## Problems to solve
a - Write out the excerpted passage from "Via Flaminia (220" to "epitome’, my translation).", both included.
b - Please continue the excerpted passage.

## begin Excerpted passage

As we shall see, this is over-confident:

  1. the tribal assignation of Forum Flaminii does suggest (but does not prove) that it was established at the time that the road was built (as discussed below); and

  2. there is no surviving evidence of any kind that relates to the previous ownership of the site.

Via Flaminia (220 BC)

This important road left Rome at the Milvian Bridge, entered Umbria at Ocriculum (modern Otricoli) and continued to Narnia (Narni), where it split into two branches:
  1. one branch passed through Spoletium (Spoleto); and

  2. the other through Mevania (Bevagna). 

These the two branches probably converged at or near Forum Flaminii (as discussed below), before continuing across the Apennines to Rimini (Ariminum) on the Adriatic coast. 

There is some doubt about the precise date at which Via Flaminia was built:

  1. Festus recorded that it was named for Caius Flaminius:

  2. “The Circus Flaminius and the Via Flaminia are named for the consul Flaminius, who was killed by Hannibal [in 217 BC] beside the Lake of Trasimene” (‘De verborum significatu quae supersunt cum Pauli epitome’, my translation).

## end Excerpted passage
## begin Provided material

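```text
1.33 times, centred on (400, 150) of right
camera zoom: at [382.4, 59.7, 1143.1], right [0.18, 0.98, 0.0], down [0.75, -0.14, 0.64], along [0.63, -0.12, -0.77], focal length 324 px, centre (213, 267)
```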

## end Provided material

## Answers to the tasks
a -
Via Flaminia (220 BC)

This important road left Rome at the Milvian Bridge, entered Umbria at Ocriculum (modern Otricoli) and continued to Narnia (Narni), where it split into two branches:
  1. one branch passed through Spoletium (Spoleto); and

  2. the other through Mevania (Bevagna). 

These the two branches probably converged at or near Forum Flaminii (as discussed below), before continuing across the Apennines to Rimini (Ariminum) on the Adriatic coast. 

There is some doubt about the precise date at which Via Flaminia was built:

  1. Festus recorded that it was named for Caius Flaminius:

  2. “The Circus Flaminius and the Via Flaminia are named for the consul Flaminius, who was killed by Hannibal [in 217 BC] beside the Lake of Trasimene” (‘De verborum significatu quae supersunt cum Pauli epitome’, my translation).

b -
  3. This is sometimes taken to imply that Flaminius built the road when he was consul, a post that he held for the first time, in 223 BC.  However, it seems more likely that Festus was simply using the consulship to identify Flaminius as the general who was killed at Lake Trasimene (during his 2nd consulship).  

  4. Livy was more specific about the date of the road: according to the Periochae (summary) of Book 20 of his ‘History of Rome’, Flaminius built it in 220 BC, when he held the post of censor. 

I have assumed that Livy’s information is correct. 

There is also doubt about whether both branches in Umbria formed part of the original project.  I discuss the various arguments in my main page on Via Flaminia.  In summary:

  1. The earliest surviving reference to Via Flaminia is by Strabo in the work first published in 7 BC mentioned above:.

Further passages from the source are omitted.